Parts-Mamba: Augmenting Joint Context with Part-Level Scanning for Occluded Human Skeleton
Tianyi Shen, Huijuan Xu, Nilesh Ahuja, Omesh Tickoo, Philip Shin, Vijaykrishnan Narayanan
TL;DR
This work tackles occlusion in skeleton-based action recognition by addressing the limitations of local-context GCNs. It introduces Parts-Mamba, a hybrid GCN-Mamba framework that combines Part-Wise/Body Scanning, topological graph modeling, and a gated fusion to retain distant joint context, complemented by a Mamba Temporal Encoder for temporal dynamics. The approach achieves state-of-the-art results across multiple occlusion scenarios on NTU-60 and NTU-120, including parts-specific, random, and periodic frame occlusions, with notable gains over prior methods and lower computational cost than ViT or MLPMixer baselines. Overall, Parts-Mamba enhances robustness to occlusion in real-world skeleton action recognition, offering practical improvements in accuracy and efficiency for downstream applications.
Abstract
Skeleton action recognition involves recognizing human action from human skeletons. The use of graph convolutional networks (GCNs) has driven major advances in this recognition task. In real-world scenarios, the captured skeletons are not always perfect or complete because of occlusions of parts of the human body or poor communication quality, leading to missing parts in skeletons or videos with missing frames.
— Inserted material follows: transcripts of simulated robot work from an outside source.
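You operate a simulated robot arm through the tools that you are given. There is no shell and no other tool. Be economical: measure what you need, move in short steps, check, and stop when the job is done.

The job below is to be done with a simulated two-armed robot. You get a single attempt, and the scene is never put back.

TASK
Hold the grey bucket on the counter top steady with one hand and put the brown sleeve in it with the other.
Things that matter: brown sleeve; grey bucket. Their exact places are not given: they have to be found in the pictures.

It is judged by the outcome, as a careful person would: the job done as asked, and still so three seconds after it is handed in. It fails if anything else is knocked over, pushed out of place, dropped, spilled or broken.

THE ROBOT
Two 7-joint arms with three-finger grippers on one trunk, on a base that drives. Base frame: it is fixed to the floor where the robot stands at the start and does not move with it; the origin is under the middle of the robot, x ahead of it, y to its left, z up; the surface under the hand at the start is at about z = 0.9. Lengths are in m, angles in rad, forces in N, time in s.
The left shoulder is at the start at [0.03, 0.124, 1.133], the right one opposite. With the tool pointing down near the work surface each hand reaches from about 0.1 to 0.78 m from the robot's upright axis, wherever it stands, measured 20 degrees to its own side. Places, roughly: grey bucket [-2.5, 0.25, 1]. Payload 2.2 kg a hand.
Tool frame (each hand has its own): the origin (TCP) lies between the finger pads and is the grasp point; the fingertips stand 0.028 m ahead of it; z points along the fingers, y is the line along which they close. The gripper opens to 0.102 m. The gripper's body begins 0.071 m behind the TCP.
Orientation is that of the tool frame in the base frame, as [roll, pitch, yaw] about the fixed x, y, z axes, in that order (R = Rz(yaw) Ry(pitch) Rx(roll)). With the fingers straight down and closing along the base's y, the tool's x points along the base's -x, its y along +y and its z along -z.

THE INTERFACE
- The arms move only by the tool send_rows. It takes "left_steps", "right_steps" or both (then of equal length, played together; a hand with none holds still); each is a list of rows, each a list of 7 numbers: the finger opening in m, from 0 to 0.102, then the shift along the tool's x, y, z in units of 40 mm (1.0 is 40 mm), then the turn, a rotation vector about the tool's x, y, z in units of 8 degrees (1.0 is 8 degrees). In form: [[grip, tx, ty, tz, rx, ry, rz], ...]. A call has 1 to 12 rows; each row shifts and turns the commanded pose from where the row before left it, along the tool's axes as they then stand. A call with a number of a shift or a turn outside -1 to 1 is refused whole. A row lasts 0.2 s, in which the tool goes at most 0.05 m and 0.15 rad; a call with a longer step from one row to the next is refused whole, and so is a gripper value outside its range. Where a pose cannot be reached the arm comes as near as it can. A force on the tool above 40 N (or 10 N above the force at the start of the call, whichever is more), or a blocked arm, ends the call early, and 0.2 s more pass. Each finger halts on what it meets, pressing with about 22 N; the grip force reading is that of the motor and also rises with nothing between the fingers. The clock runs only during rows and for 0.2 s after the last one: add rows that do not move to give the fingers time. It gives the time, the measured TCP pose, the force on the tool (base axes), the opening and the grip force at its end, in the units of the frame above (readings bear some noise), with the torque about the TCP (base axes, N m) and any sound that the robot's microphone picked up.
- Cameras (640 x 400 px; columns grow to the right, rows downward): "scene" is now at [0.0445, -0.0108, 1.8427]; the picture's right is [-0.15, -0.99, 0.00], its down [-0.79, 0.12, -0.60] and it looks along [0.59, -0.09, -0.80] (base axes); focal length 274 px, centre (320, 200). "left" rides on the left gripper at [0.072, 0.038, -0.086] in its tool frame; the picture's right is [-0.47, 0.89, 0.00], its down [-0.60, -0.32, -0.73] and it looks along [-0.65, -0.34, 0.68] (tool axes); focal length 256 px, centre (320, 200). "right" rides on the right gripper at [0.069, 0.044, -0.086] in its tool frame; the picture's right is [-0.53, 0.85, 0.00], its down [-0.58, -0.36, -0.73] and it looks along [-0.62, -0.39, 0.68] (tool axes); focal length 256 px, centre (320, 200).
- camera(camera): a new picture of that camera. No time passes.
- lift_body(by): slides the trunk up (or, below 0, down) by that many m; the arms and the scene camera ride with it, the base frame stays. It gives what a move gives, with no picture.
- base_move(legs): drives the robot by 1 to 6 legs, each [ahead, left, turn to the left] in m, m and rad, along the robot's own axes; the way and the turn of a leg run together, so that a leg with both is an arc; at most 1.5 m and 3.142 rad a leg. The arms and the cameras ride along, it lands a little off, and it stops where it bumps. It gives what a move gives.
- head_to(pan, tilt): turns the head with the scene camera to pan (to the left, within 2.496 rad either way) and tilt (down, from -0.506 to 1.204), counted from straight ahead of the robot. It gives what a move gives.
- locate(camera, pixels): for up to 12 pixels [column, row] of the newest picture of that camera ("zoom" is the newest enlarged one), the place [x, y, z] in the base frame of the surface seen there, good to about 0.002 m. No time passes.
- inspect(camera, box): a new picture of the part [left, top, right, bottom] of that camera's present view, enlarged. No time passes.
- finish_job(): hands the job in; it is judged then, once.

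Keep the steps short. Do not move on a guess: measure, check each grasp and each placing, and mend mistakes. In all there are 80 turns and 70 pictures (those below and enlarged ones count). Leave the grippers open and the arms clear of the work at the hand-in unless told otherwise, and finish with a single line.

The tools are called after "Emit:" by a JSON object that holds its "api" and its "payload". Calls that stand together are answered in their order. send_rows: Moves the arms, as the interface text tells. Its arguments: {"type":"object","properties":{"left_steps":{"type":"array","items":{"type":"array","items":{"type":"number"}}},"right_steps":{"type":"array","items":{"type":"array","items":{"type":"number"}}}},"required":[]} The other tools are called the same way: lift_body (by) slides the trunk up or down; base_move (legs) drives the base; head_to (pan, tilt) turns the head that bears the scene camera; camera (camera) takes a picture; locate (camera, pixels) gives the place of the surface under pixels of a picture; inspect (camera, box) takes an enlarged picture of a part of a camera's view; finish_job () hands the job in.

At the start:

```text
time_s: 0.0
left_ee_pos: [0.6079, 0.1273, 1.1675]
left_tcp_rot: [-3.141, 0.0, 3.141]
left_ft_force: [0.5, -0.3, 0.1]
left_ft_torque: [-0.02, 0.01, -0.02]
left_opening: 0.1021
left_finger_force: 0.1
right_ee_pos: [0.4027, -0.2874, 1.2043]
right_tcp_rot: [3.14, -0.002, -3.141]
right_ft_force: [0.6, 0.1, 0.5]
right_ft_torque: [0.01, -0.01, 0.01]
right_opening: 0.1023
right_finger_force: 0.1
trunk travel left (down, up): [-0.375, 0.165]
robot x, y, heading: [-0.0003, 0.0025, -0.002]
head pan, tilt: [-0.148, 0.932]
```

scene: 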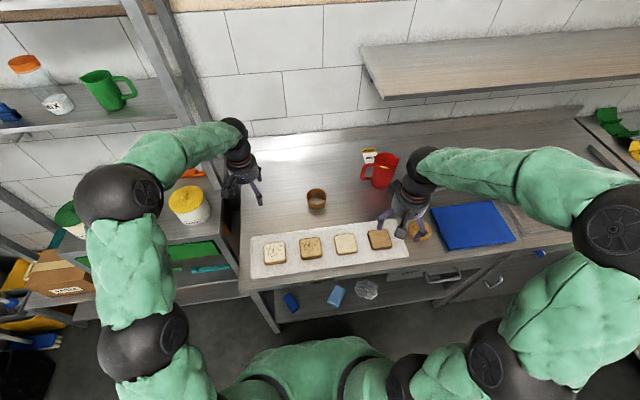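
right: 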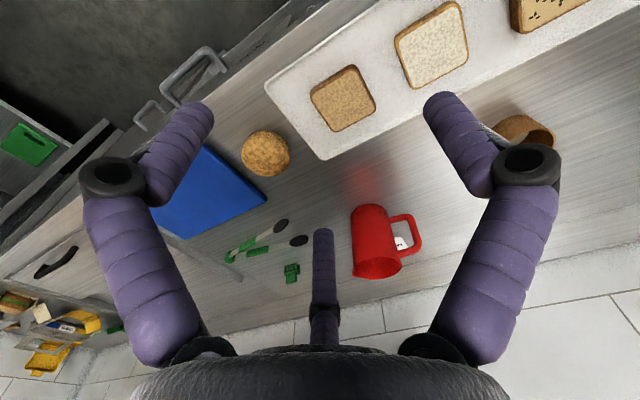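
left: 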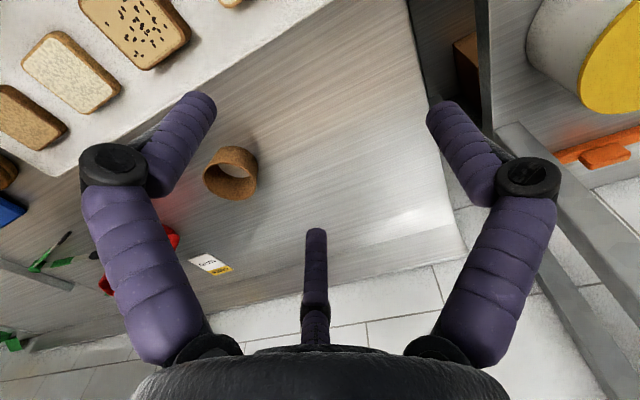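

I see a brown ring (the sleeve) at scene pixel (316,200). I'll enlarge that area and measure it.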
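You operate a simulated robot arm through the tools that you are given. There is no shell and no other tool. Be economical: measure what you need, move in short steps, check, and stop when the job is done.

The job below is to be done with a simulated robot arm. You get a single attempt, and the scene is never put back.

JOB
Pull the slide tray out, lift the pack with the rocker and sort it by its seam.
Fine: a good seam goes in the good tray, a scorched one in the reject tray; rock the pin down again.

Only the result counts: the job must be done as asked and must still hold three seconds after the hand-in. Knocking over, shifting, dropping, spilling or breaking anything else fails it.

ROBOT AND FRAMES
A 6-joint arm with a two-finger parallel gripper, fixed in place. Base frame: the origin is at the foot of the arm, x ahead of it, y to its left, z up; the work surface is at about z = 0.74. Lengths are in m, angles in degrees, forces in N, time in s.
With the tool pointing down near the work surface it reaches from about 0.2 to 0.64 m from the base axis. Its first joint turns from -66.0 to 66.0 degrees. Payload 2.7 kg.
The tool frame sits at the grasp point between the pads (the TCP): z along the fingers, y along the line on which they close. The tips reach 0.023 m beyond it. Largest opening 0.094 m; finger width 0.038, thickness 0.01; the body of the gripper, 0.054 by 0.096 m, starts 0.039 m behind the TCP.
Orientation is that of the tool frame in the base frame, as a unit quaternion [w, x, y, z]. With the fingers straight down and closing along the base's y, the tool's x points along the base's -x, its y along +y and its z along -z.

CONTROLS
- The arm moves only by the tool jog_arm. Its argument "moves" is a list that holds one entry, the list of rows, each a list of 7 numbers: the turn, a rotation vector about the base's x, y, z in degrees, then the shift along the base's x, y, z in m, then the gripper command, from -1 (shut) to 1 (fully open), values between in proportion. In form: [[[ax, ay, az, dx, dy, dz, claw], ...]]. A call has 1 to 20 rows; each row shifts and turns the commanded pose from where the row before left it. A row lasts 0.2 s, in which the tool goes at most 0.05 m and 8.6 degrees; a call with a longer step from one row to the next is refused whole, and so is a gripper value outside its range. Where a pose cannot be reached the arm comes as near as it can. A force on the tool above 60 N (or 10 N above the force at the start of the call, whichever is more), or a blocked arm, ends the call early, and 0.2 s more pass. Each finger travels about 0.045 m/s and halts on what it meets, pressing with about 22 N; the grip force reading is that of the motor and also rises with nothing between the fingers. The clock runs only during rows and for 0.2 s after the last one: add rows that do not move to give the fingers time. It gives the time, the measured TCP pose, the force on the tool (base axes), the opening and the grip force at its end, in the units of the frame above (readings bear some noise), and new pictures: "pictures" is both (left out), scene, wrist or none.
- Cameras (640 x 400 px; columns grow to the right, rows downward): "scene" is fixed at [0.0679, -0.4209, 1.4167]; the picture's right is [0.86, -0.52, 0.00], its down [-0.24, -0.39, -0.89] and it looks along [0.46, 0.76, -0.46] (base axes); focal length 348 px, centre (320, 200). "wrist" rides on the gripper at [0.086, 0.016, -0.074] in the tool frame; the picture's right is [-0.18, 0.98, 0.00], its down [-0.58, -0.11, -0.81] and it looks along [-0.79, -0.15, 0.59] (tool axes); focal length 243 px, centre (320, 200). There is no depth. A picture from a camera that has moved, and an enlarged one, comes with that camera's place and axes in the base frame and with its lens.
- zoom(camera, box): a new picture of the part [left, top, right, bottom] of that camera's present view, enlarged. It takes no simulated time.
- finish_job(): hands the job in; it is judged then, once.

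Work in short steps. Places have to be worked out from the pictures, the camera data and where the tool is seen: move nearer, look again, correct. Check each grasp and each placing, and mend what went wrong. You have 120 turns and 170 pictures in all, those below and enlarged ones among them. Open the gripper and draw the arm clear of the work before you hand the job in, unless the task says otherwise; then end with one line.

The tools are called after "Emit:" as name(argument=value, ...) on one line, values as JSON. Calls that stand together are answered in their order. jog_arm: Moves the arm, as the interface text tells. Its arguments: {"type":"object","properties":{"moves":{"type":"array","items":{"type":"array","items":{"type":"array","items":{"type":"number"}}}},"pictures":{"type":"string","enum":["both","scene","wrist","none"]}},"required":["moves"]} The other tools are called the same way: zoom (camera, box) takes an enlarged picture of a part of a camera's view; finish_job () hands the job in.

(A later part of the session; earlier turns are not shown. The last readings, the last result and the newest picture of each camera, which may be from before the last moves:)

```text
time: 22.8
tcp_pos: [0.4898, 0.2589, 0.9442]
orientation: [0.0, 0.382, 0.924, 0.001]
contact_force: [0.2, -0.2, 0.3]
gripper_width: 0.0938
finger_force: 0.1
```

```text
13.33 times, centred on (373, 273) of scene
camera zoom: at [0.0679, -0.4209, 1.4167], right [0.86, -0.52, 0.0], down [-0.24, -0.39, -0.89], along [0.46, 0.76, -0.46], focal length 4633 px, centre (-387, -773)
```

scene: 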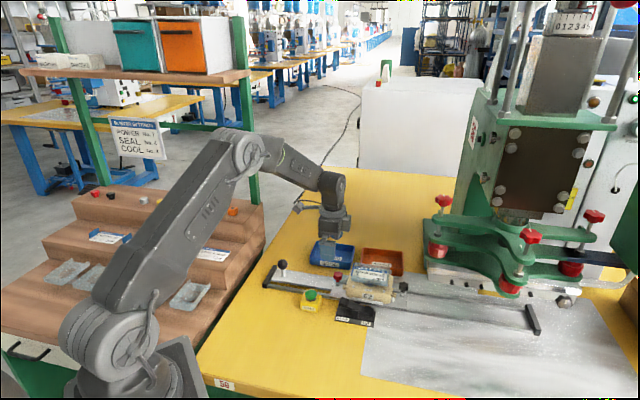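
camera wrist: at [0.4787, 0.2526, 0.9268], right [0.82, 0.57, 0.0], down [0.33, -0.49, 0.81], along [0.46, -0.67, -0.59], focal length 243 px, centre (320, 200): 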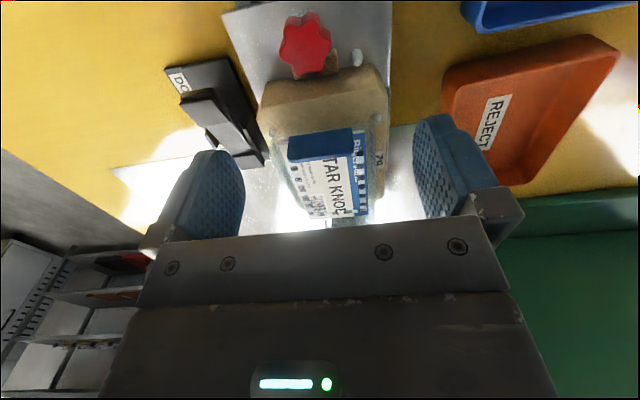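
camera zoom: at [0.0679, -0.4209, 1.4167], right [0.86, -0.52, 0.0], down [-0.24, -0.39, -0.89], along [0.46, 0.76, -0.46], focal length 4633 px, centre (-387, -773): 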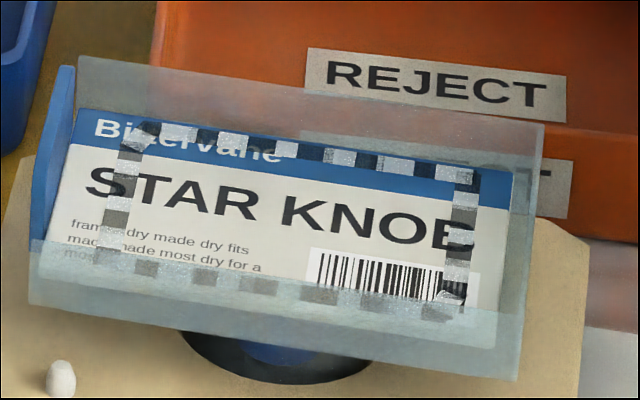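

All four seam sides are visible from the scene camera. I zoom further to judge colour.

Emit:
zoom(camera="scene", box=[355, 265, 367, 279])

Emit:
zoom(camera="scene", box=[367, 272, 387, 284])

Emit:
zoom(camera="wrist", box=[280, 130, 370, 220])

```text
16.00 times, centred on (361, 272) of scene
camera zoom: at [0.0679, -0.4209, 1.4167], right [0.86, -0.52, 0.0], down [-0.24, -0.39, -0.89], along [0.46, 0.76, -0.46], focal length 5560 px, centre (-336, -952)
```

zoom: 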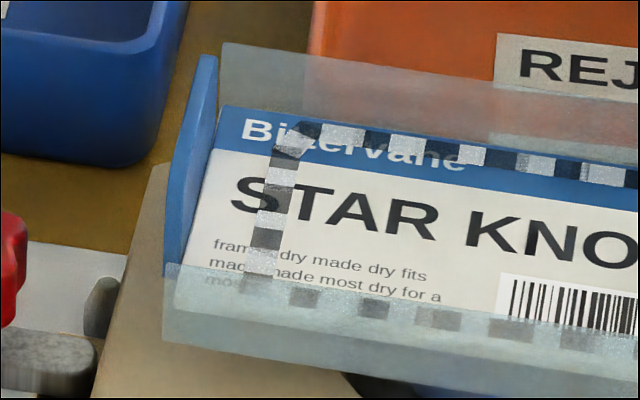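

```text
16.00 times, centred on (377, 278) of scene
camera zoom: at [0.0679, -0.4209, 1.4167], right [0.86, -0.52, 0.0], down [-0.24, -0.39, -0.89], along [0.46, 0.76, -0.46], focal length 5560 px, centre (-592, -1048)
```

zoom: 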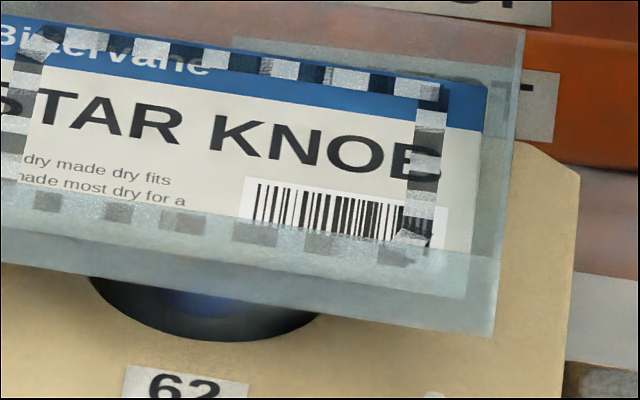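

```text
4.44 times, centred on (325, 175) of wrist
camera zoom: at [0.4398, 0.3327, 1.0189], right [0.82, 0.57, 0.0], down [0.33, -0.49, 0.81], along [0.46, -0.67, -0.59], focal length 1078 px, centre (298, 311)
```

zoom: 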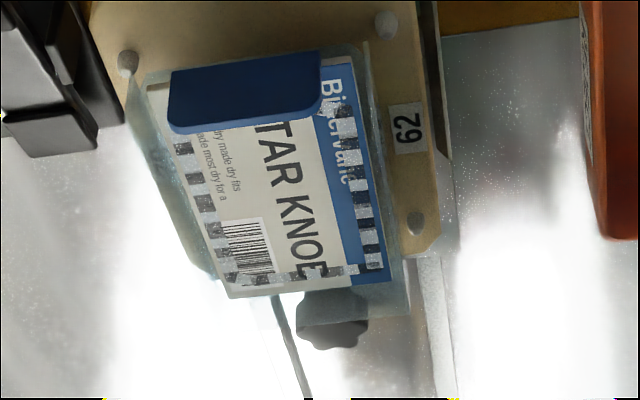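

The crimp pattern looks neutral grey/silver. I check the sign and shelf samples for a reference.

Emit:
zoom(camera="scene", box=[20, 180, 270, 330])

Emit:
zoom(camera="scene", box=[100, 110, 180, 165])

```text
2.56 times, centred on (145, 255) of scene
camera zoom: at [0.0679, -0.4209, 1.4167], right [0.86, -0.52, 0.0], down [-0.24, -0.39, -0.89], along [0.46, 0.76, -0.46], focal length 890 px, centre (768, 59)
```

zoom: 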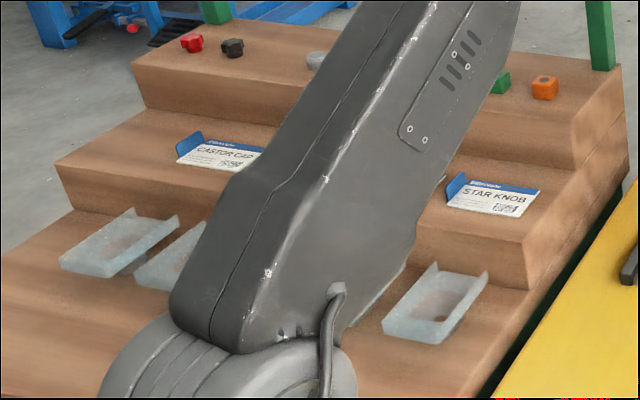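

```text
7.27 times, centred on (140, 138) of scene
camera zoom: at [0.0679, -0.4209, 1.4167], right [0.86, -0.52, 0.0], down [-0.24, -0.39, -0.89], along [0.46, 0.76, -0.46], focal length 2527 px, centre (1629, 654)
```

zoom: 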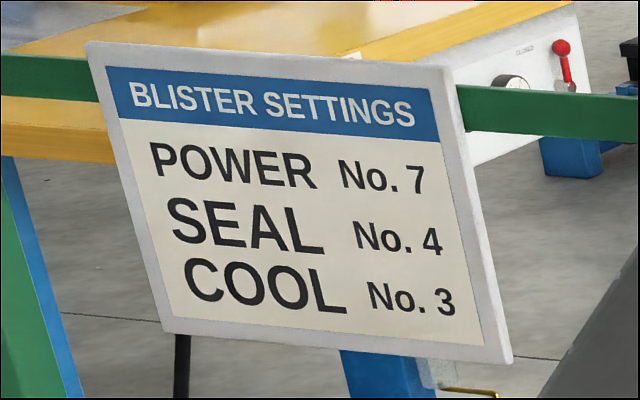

In the presence of such non-idealities, existing GCN models perform poorly due to missing local context. To address this limitation, we propose Parts-Mamba, a hybrid GCN-Mamba model designed to enhance the ability to capture and maintain contextual information from distant joints. The proposed Parts-Mamba model effectively captures part-specific information through its parts-specific scanning feature and preserves non-neighboring joint context via a parts-body fusion module. Our proposed model is evaluated on the NTU RGB+D 60 and NTU RGB+D 120 datasets under different occlusion settings, achieving up to 12.9% improvement in accuracy.